§ **Exercise goal**:
Give every line of the material again, exactly as written. Format the lines as a JSON array of strings and drop empty lines.

§ **Recorded information**:

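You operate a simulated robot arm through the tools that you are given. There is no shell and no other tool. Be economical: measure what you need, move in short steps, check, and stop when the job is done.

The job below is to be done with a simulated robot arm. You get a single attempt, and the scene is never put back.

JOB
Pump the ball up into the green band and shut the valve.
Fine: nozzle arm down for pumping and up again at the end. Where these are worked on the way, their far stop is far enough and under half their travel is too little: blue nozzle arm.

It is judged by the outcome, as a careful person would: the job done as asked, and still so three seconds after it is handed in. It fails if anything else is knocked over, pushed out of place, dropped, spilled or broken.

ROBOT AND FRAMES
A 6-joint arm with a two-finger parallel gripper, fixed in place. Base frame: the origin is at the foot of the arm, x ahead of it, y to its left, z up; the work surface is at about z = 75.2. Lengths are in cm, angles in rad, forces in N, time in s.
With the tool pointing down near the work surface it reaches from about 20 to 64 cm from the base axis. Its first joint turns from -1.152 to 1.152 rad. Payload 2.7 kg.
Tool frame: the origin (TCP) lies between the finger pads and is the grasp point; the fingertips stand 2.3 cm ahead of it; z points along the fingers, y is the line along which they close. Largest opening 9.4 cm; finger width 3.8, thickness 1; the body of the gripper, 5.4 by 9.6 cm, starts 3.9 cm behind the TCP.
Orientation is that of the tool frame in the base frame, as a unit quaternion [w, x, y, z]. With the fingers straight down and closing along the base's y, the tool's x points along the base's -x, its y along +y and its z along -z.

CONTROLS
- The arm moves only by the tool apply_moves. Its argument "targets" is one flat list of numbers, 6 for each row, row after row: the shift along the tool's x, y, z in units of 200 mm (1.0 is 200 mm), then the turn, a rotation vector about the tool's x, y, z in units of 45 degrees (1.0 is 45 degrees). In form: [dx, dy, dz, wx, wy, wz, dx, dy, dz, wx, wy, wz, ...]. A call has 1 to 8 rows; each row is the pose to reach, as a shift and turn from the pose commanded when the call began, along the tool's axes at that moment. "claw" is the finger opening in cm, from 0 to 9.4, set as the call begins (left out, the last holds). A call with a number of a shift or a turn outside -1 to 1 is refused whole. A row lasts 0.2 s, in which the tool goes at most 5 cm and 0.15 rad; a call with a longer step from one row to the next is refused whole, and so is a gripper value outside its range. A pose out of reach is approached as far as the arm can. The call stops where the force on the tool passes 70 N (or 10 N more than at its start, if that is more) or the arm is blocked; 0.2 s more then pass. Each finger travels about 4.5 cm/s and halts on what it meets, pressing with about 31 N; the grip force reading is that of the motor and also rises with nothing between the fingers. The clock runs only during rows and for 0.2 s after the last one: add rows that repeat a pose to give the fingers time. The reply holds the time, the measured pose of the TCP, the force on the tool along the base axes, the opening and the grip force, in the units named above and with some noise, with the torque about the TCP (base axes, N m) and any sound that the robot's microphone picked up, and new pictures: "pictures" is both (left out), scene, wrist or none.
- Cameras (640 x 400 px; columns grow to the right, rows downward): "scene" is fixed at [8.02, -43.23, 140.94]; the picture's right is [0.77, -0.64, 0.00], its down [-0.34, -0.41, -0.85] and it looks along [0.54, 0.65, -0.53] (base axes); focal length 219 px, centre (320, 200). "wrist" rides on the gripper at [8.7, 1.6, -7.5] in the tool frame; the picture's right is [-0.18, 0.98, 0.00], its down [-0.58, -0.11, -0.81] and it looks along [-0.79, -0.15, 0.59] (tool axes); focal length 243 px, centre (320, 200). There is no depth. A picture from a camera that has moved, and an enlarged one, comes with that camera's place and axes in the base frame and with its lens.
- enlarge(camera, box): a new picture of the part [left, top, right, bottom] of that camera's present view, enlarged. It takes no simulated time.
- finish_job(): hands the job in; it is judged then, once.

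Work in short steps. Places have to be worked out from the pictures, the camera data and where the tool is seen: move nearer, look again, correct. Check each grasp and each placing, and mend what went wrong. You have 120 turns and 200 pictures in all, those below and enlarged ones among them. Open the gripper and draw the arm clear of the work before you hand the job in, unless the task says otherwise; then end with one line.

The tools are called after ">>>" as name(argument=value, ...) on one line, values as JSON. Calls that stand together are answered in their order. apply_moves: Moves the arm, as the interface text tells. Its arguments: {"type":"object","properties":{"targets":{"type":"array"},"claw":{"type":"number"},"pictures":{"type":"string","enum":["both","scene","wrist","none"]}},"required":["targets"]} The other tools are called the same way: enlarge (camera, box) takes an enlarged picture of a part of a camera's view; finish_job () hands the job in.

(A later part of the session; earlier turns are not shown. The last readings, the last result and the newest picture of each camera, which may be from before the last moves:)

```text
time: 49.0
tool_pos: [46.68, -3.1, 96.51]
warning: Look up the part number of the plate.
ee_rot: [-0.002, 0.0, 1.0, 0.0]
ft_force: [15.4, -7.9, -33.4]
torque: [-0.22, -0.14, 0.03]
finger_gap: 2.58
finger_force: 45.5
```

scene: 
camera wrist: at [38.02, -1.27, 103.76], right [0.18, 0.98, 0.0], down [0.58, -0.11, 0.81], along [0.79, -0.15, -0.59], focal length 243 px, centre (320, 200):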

§ **The reply**:
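[
  "You operate a simulated robot arm through the tools that you are given. There is no shell and no other tool. Be economical: measure what you need, move in short steps, check, and stop when the job is done.",
  "The job below is to be done with a simulated robot arm. You get a single attempt, and the scene is never put back.",
  "JOB",
  "Pump the ball up into the green band and shut the valve.",
  "Fine: nozzle arm down for pumping and up again at the end. Where these are worked on the way, their far stop is far enough and under half their travel is too little: blue nozzle arm.",
  "It is judged by the outcome, as a careful person would: the job done as asked, and still so three seconds after it is handed in. It fails if anything else is knocked over, pushed out of place, dropped, spilled or broken.",
  "ROBOT AND FRAMES",
  "A 6-joint arm with a two-finger parallel gripper, fixed in place. Base frame: the origin is at the foot of the arm, x ahead of it, y to its left, z up; the work surface is at about z = 75.2. Lengths are in cm, angles in rad, forces in N, time in s.",
  "With the tool pointing down near the work surface it reaches from about 20 to 64 cm from the base axis. Its first joint turns from -1.152 to 1.152 rad. Payload 2.7 kg.",
  "Tool frame: the origin (TCP) lies between the finger pads and is the grasp point; the fingertips stand 2.3 cm ahead of it; z points along the fingers, y is the line along which they close. Largest opening 9.4 cm; finger width 3.8, thickness 1; the body of the gripper, 5.4 by 9.6 cm, starts 3.9 cm behind the TCP.",
  "Orientation is that of the tool frame in the base frame, as a unit quaternion [w, x, y, z]. With the fingers straight down and closing along the base's y, the tool's x points along the base's -x, its y along +y and its z along -z.",
  "CONTROLS",
  "- The arm moves only by the tool apply_moves. Its argument \"targets\" is one flat list of numbers, 6 for each row, row after row: the shift along the tool's x, y, z in units of 200 mm (1.0 is 200 mm), then the turn, a rotation vector about the tool's x, y, z in units of 45 degrees (1.0 is 45 degrees). In form: [dx, dy, dz, wx, wy, wz, dx, dy, dz, wx, wy, wz, ...]. A call has 1 to 8 rows; each row is the pose to reach, as a shift and turn from the pose commanded when the call began, along the tool's axes at that moment. \"claw\" is the finger opening in cm, from 0 to 9.4, set as the call begins (left out, the last holds). A call with a number of a shift or a turn outside -1 to 1 is refused whole. A row lasts 0.2 s, in which the tool goes at most 5 cm and 0.15 rad; a call with a longer step from one row to the next is refused whole, and so is a gripper value outside its range. A pose out of reach is approached as far as the arm can. The call stops where the force on the tool passes 70 N (or 10 N more than at its start, if that is more) or the arm is blocked; 0.2 s more then pass. Each finger travels about 4.5 cm/s and halts on what it meets, pressing with about 31 N; the grip force reading is that of the motor and also rises with nothing between the fingers. The clock runs only during rows and for 0.2 s after the last one: add rows that repeat a pose to give the fingers time. The reply holds the time, the measured pose of the TCP, the force on the tool along the base axes, the opening and the grip force, in the units named above and with some noise, with the torque about the TCP (base axes, N m) and any sound that the robot's microphone picked up, and new pictures: \"pictures\" is both (left out), scene, wrist or none.",
  "- Cameras (640 x 400 px; columns grow to the right, rows downward): \"scene\" is fixed at [8.02, -43.23, 140.94]; the picture's right is [0.77, -0.64, 0.00], its down [-0.34, -0.41, -0.85] and it looks along [0.54, 0.65, -0.53] (base axes); focal length 219 px, centre (320, 200). \"wrist\" rides on the gripper at [8.7, 1.6, -7.5] in the tool frame; the picture's right is [-0.18, 0.98, 0.00], its down [-0.58, -0.11, -0.81] and it looks along [-0.79, -0.15, 0.59] (tool axes); focal length 243 px, centre (320, 200). There is no depth. A picture from a camera that has moved, and an enlarged one, comes with that camera's place and axes in the base frame and with its lens.",
  "- enlarge(camera, box): a new picture of the part [left, top, right, bottom] of that camera's present view, enlarged. It takes no simulated time.",
  "- finish_job(): hands the job in; it is judged then, once.",
  "Work in short steps. Places have to be worked out from the pictures, the camera data and where the tool is seen: move nearer, look again, correct. Check each grasp and each placing, and mend what went wrong. You have 120 turns and 200 pictures in all, those below and enlarged ones among them. Open the gripper and draw the arm clear of the work before you hand the job in, unless the task says otherwise; then end with one line.",
  "The tools are called after \">>>\" as name(argument=value, ...) on one line, values as JSON. Calls that stand together are answered in their order. apply_moves: Moves the arm, as the interface text tells. Its arguments: {\"type\":\"object\",\"properties\":{\"targets\":{\"type\":\"array\"},\"claw\":{\"type\":\"number\"},\"pictures\":{\"type\":\"string\",\"enum\":[\"both\",\"scene\",\"wrist\",\"none\"]}},\"required\":[\"targets\"]} The other tools are called the same way: enlarge (camera, box) takes an enlarged picture of a part of a camera's view; finish_job () hands the job in.",
  "(A later part of the session; earlier turns are not shown. The last readings, the last result and the newest picture of each camera, which may be from before the last moves:)",
  "```text",
  "time: 49.0",
  "tool_pos: [46.68, -3.1, 96.51]",
  "warning: Look up the part number of the plate.",
  "ee_rot: [-0.002, 0.0, 1.0, 0.0]",
  "ft_force: [15.4, -7.9, -33.4]",
  "torque: [-0.22, -0.14, 0.03]",
  "finger_gap: 2.58",
  "finger_force: 45.5",
  "```",
  "scene: ",
  "camera wrist: at [38.02, -1.27, 103.76], right [0.18, 0.98, 0.0], down [0.58, -0.11, 0.81], along [0.79, -0.15, -0.59], focal length 243 px, centre (320, 200):"
]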